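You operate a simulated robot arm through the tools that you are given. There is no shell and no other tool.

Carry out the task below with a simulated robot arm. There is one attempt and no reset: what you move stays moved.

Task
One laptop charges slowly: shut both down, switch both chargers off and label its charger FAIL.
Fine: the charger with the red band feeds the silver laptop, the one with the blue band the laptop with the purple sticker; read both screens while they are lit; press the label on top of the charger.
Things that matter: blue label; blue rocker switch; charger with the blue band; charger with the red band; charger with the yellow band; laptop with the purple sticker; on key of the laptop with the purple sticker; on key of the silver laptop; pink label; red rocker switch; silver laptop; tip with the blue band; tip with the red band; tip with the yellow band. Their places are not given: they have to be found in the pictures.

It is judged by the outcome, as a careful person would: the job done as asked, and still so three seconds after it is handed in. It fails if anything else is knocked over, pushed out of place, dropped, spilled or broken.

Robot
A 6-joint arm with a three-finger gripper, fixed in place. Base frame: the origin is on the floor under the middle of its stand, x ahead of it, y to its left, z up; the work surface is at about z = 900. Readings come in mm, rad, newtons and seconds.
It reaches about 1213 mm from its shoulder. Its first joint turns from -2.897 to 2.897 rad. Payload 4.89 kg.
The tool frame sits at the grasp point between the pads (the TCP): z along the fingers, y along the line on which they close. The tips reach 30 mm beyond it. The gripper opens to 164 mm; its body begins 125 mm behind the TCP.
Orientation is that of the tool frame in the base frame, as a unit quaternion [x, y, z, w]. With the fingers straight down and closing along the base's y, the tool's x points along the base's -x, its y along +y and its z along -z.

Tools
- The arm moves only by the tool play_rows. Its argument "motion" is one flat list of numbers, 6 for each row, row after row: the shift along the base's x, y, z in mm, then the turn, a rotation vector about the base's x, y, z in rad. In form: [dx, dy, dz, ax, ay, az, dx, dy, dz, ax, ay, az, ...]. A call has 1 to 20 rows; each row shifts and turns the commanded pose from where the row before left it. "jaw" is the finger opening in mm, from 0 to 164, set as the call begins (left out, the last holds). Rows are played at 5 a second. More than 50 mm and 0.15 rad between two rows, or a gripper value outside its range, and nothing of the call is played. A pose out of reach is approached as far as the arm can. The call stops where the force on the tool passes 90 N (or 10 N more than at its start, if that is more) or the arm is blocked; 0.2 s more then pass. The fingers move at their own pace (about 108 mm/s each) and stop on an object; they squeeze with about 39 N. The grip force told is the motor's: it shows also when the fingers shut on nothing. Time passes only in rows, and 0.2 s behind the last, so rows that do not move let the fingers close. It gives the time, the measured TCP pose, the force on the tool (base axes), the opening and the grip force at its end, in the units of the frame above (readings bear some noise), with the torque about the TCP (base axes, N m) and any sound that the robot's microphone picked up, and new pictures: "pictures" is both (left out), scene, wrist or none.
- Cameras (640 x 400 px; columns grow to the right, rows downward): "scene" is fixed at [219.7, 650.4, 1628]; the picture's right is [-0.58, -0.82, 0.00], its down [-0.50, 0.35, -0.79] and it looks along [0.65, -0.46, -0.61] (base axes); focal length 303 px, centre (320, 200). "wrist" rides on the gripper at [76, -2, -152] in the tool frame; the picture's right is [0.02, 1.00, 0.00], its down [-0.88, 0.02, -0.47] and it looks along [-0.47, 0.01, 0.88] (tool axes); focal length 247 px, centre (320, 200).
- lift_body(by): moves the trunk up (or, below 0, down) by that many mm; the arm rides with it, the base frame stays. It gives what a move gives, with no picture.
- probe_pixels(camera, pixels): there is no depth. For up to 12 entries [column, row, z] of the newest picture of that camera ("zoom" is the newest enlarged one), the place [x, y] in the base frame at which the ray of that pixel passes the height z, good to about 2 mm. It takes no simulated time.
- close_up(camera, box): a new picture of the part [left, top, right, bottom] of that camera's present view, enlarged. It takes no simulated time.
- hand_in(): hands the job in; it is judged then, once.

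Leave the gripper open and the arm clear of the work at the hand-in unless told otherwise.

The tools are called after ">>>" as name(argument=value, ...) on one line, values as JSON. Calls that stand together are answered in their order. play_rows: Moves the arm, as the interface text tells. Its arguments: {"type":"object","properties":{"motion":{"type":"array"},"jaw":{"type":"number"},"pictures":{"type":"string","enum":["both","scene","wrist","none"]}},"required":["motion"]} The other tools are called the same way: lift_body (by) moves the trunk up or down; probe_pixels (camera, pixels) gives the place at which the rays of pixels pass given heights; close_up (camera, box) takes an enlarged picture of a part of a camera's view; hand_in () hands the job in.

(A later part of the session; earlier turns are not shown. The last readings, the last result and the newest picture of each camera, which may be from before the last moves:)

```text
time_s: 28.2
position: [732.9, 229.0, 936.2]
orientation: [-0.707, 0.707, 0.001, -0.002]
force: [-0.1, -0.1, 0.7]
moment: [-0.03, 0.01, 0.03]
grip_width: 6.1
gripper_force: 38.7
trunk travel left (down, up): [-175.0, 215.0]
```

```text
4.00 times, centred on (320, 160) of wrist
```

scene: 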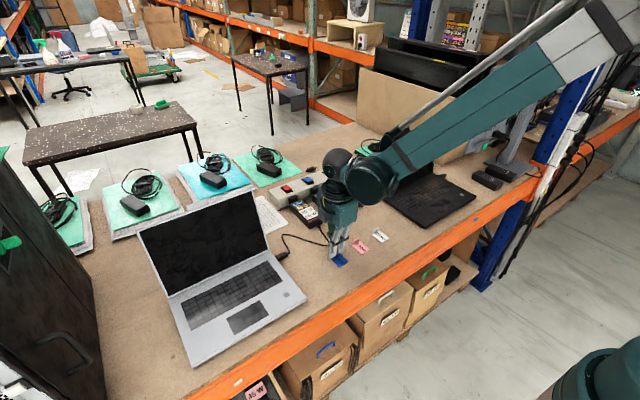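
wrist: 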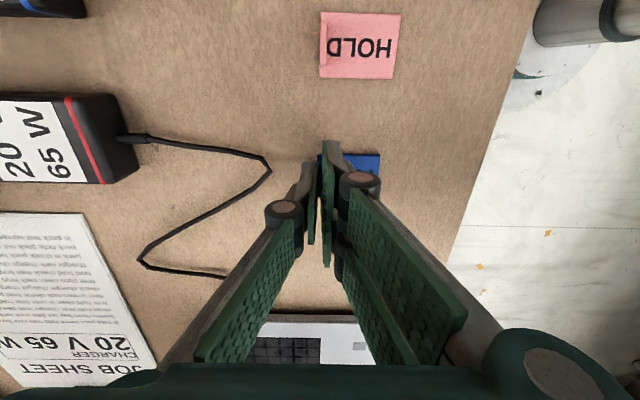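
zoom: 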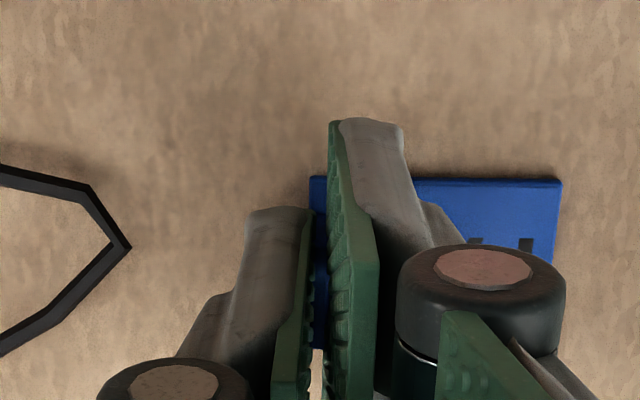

*Do this*
Each line from the one that contains "Leave the gripper" to the end of the listing must be quoted exactly; no other line and no picture belongs in the copy.

*Reply to the exercise*
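Leave the gripper open and the arm clear of the work at the hand-in unless told otherwise.

The tools are called after ">>>" as name(argument=value, ...) on one line, values as JSON. Calls that stand together are answered in their order. play_rows: Moves the arm, as the interface text tells. Its arguments: {"type":"object","properties":{"motion":{"type":"array"},"jaw":{"type":"number"},"pictures":{"type":"string","enum":["both","scene","wrist","none"]}},"required":["motion"]} The other tools are called the same way: lift_body (by) moves the trunk up or down; probe_pixels (camera, pixels) gives the place at which the rays of pixels pass given heights; close_up (camera, box) takes an enlarged picture of a part of a camera's view; hand_in () hands the job in.

(A later part of the session; earlier turns are not shown. The last readings, the last result and the newest picture of each camera, which may be from before the last moves:)

```text
time_s: 28.2
position: [732.9, 229.0, 936.2]
orientation: [-0.707, 0.707, 0.001, -0.002]
force: [-0.1, -0.1, 0.7]
moment: [-0.03, 0.01, 0.03]
grip_width: 6.1
gripper_force: 38.7
trunk travel left (down, up): [-175.0, 215.0]
```

```text
4.00 times, centred on (320, 160) of wrist
```

scene: 
wrist: 
zoom: 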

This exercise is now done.